--- START OF Text extract ---

It has been over a year since I’ve posted. In an effort to begin again I’ve been going over some unposted drafts, and wondering why I held them so close. Here’s an emotional postcard from February 2010. Hopefully there’ll be more soon.
It’s a gray day here in the city and my mind is in a whirl.
My bathtub is draining slowly and my emotions are close to the surface. It has something to do with creation.
My soul is open and grasping but highly selective. Whoever or whatever is minding the gate knows me very well and is only allowing through those works which pierce my soul with their love, sadness, beauty and pain.
It began with Roger Deakin’s Waterlog, the memoir of an English writer and naturalist who, inspired by John Cheever’s The Swimmer, one of my favorite short stories, decided to swim his way across his native land, striking a blow in the process for the right of all to access the simple joy of their native seas, lakes, rivers, ponds, moats and fens. I’m a sucker for old hippies, and while I never met Roger, who recently passed, anybody who spent a good chunk of the seventies living in a van while rebuilding a Suffolk farmhouse, shared the house with whatever animals could find their way in, and frequently swam in his own moat, is close enough for me. It is the story of a man with a great love for the natural world and the simple but valuable joys it provides. There is an added poignance, for just as I stumbled across this mentor to my imagination, he passed, leaving me to find my own way.

--- END OF Text extract ---
--- START OF Provided information ---

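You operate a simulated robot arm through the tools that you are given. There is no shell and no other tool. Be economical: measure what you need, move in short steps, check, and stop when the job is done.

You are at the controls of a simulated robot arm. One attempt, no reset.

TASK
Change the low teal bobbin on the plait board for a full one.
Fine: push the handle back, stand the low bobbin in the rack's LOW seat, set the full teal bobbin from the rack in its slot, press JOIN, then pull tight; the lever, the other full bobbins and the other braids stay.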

--- END OF Provided information ---
--- START OF Provided information ---

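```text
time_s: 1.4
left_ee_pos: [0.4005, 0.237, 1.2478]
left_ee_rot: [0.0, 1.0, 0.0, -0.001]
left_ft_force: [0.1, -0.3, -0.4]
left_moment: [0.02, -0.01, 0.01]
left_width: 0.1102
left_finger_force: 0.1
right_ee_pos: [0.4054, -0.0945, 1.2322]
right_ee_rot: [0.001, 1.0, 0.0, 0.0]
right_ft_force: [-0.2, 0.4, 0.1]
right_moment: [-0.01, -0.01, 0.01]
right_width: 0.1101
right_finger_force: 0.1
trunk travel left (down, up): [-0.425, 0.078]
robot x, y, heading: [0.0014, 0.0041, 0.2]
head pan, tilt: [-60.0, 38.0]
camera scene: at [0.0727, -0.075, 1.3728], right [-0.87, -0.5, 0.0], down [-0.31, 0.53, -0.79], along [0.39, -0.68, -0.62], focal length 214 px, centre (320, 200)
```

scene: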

--- END OF Provided information ---

[Exercise requirements]:
A – Reproduce the wording of the text extract between "It began with" and "my own way.", with both ends included.
B – Your answer continues the text extract from its final sentence.

[Answers to the exercises]:
A –
It began with Roger Deakin’s Waterlog, the memoir of an English writer and naturalist who, inspired by John Cheever’s The Swimmer, one of my favorite short stories, decided to swim his way across his native land, striking a blow in the process for the right of all to access the simple joy of their native seas, lakes, rivers, ponds, moats and fens. I’m a sucker for old hippies, and while I never met Roger, who recently passed, anybody who spent a good chunk of the seventies living in a van while rebuilding a Suffolk farmhouse, shared the house with whatever animals could find their way in, and frequently swam in his own moat, is close enough for me. It is the story of a man with a great love for the natural world and the simple but valuable joys it provides. There is an added poignance, for just as I stumbled across this mentor to my imagination, he passed, leaving me to find my own way.

B –
From there, fighting the blues and craving the couch, I settled in for a re-watching of Slings and Arrows, which just grows richer on the second viewing. The show itself is a sweet melange of Shakespeare and the lives of the people who perform him. The second season plays the youthful passion of Romeo and Juliet and its cast against the struggle for love and validation amongst the aging cast of Macbeth. In the episode where Jerry Appleby, the balding sad sack understudy to Macbeth, goes on at the last minute and succeeds, gloriously, I sat on the couch, feeding my daughter, and wept like a baby.
Since then I can’t get enough of the show, and today, having had my renewed sense of sexual vigor foiled by Hallie’s stubborn refusal to take her morning nap (she knew something was afoot), and having too small an amount of time to squeeze in another episode, I dug through my music looking for something that could sustain this odd, bittersweet openness. Rodney Crowell’s songs about his own turbulent upbringing fed the need.
And then there’s the wonderful dream I had last night where I introduced my family to my first love, who I haven’t seen in years, and it seemed to bring a peace to the world, and to further extend my family and the love I feel for them.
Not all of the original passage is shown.